Эти слова оказались связанными с конкретной мелодией только в рамках той (в данном случае нашей) культуры, в которой романсная лирика Чайковского занимает место несравнимо большее, чем творчество К.Р. или Апухтина и даже А.К.Толстого. Однако никакой изначальной, так сказать, онтологической связи у этих текстов с теми мелодиями, которые в нашей памяти от них неотделимы, конечно, нет. Эта связь носит чисто культурный характер. Она, эта связь, невероятно значима и по-настоящему дорога для меня как для ребенка, выросшего где-то у самого хвоста старого «Бехштейна», рояля моей бабушки – филолога, певицы и педагога, временами по целым дням занимавшейся этими самыми романсами со своими ученицами… Но эта же самая связь ровным счетом ничего не скажет читателю (в том числе и самому серьезному) Толстого, Апухтина или К.Р., человеку, который по каким-то причинам не знаком с русским романсом и творчеством Чайковского.
Другое дело – Римский-Корсаков с его «Тихо порхает ветер прохладный, слышатся лютни звонкие струны… Дев чернокудрых песни несутся… Синее море, синее небо…» Эти, на самом деле никакие, слова были подобраны (именно подобраны, а не написаны!) Римским-Корсаковым к уже звучавшей в его сознании мелодии, а возможно, к уже написанной или почти написанной арии веденецкого гостя на Ярославовом дворище в Новгороде. И сразу встает в памяти голос Павла Лисициана… И бархатные кресла Большого театра… И маленький театральный бинокль в руках… «Синее море плещется тихо» и т. д. Слова здесь – это набор штампов, сам по себе (без музыки) не имеющий никакой эстетической ценности, хотя по-своему неплохо имитирующий итальянскую поэзию в ее ключевых образах.

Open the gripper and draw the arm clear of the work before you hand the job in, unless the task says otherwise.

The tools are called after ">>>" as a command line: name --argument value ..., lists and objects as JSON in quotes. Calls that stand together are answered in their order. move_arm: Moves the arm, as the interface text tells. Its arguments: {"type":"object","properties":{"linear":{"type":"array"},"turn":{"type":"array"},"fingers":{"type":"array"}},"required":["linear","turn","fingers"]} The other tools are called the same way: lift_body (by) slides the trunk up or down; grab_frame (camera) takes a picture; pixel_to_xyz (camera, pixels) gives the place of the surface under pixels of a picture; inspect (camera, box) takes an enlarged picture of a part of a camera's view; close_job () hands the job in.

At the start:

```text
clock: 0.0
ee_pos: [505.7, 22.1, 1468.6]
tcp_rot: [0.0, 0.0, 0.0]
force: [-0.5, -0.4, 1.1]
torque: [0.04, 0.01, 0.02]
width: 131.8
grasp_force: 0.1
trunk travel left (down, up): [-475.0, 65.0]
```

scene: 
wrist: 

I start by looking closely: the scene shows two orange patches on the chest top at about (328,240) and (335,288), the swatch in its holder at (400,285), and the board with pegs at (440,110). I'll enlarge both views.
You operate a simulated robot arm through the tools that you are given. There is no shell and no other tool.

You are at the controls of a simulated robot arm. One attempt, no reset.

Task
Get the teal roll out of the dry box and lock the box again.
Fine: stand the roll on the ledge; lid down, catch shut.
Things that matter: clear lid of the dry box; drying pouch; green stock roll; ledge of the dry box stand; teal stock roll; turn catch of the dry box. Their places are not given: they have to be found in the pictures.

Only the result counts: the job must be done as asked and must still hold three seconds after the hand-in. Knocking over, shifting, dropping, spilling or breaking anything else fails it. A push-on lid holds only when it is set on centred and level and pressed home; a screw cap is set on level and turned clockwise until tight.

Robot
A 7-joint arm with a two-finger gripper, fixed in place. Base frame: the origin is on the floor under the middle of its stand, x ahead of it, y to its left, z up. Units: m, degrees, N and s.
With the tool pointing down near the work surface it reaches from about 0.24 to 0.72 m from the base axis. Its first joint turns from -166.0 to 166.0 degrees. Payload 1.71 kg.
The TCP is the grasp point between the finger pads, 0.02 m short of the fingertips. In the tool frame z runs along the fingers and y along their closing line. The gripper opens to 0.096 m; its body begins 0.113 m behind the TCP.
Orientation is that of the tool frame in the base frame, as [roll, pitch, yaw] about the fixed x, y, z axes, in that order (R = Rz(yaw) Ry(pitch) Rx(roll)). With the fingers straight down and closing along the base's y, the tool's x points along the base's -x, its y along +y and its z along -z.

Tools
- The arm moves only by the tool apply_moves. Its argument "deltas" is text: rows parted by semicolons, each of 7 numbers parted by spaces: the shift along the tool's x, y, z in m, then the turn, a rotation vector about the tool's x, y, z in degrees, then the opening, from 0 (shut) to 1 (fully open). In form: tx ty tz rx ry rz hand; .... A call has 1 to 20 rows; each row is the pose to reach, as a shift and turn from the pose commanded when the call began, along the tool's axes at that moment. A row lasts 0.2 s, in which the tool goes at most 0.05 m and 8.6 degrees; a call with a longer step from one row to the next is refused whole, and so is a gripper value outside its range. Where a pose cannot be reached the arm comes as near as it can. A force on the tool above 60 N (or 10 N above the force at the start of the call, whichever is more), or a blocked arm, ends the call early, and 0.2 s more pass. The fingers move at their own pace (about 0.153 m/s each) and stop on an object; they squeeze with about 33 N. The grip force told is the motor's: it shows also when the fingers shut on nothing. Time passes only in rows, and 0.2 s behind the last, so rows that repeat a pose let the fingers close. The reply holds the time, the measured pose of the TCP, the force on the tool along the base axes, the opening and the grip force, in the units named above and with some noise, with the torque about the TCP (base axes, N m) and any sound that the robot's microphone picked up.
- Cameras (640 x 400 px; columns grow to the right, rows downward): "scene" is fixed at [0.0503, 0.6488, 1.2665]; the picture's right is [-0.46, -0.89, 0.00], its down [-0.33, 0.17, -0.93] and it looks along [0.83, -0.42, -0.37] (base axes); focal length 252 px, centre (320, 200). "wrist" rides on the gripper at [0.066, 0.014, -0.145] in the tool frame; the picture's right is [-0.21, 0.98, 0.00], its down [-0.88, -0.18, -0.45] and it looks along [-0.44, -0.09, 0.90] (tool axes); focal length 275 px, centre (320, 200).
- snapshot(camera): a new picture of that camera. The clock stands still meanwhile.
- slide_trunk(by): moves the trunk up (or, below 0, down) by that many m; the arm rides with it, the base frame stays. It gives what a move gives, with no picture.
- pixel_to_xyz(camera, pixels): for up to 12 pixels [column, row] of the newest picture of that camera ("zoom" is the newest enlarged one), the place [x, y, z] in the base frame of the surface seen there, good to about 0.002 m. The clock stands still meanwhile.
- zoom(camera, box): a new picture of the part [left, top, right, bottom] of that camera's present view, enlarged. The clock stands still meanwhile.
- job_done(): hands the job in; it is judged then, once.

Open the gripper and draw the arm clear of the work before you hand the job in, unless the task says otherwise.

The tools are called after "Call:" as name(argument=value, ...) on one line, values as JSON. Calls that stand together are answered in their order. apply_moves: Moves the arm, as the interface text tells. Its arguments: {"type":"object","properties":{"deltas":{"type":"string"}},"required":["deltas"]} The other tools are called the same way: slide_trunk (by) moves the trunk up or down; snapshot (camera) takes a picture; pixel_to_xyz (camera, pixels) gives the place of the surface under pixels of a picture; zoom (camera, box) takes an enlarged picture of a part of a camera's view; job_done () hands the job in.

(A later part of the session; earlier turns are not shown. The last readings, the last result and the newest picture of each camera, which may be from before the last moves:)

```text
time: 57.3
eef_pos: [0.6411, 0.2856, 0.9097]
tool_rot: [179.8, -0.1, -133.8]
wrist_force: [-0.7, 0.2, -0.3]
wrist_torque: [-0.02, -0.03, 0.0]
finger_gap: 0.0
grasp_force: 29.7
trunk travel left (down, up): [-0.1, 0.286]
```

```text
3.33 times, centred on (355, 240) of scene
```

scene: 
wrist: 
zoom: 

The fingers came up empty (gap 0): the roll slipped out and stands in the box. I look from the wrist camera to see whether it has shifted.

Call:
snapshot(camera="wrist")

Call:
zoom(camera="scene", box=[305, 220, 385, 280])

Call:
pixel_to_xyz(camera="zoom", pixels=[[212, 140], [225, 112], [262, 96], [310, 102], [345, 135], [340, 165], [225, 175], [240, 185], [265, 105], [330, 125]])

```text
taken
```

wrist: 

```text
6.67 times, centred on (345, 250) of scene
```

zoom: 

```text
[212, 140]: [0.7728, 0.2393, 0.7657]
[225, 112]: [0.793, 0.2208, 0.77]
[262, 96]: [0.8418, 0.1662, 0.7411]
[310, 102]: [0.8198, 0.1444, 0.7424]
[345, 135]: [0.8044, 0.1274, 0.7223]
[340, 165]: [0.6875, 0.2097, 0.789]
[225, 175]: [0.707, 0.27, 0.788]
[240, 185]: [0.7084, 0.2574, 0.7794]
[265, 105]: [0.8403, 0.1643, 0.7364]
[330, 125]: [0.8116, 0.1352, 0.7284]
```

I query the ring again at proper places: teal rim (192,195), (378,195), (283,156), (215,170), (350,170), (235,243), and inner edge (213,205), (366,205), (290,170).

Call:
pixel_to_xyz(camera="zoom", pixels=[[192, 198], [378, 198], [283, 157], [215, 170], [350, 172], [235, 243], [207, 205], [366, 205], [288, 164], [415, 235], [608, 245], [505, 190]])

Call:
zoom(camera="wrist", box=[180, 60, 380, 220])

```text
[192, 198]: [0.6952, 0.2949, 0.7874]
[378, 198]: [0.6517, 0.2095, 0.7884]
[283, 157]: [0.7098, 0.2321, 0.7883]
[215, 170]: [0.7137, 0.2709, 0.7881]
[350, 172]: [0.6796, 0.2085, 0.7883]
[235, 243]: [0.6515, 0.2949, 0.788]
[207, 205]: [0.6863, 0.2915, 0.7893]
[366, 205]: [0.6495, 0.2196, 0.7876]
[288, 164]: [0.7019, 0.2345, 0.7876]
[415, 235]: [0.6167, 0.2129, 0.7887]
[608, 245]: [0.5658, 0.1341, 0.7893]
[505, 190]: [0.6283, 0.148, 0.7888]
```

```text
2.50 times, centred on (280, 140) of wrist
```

Чайковский и Римский-Корсаков демонстрируют нам два типичных подхода композитора к тексту в европейской культуре XIX века. Либо композитор берет текст, воплощает его в музыке, но, главное, полностью поглощает его ее мощью, либо, наоборот, подбирает к музыке слова. Совсем не так относились к тексту, а равно и к музыке, греческие поэты VIII–VII веков до н. э., лирики Древней Эллады спартанец Алкман, Сапфо, Алкей из Митилены (тот самый, о котором Пушкин писал: «Проснулся в лире дух Алцея»), Ивик, известный по «Ивиковым журавлям» Шиллера и Жуковского, и все остальные. Они создавали текст и музыку одновременно, как потом будут делать Александр Галич, Окуджава или Высоцкий. И хотя сегодня поэтические тексты этих авторов издаются без нот, за ними стоит вполне конкретная, хотя и неизвестная нам, музыка. Вот уже третий, но тоже достаточно простой вариант связи между музыкой и текстом. Итак, либо музыка пишется к тексту, либо текст подбирается к музыке, либо и то и другое возникает в душе автора одновременно…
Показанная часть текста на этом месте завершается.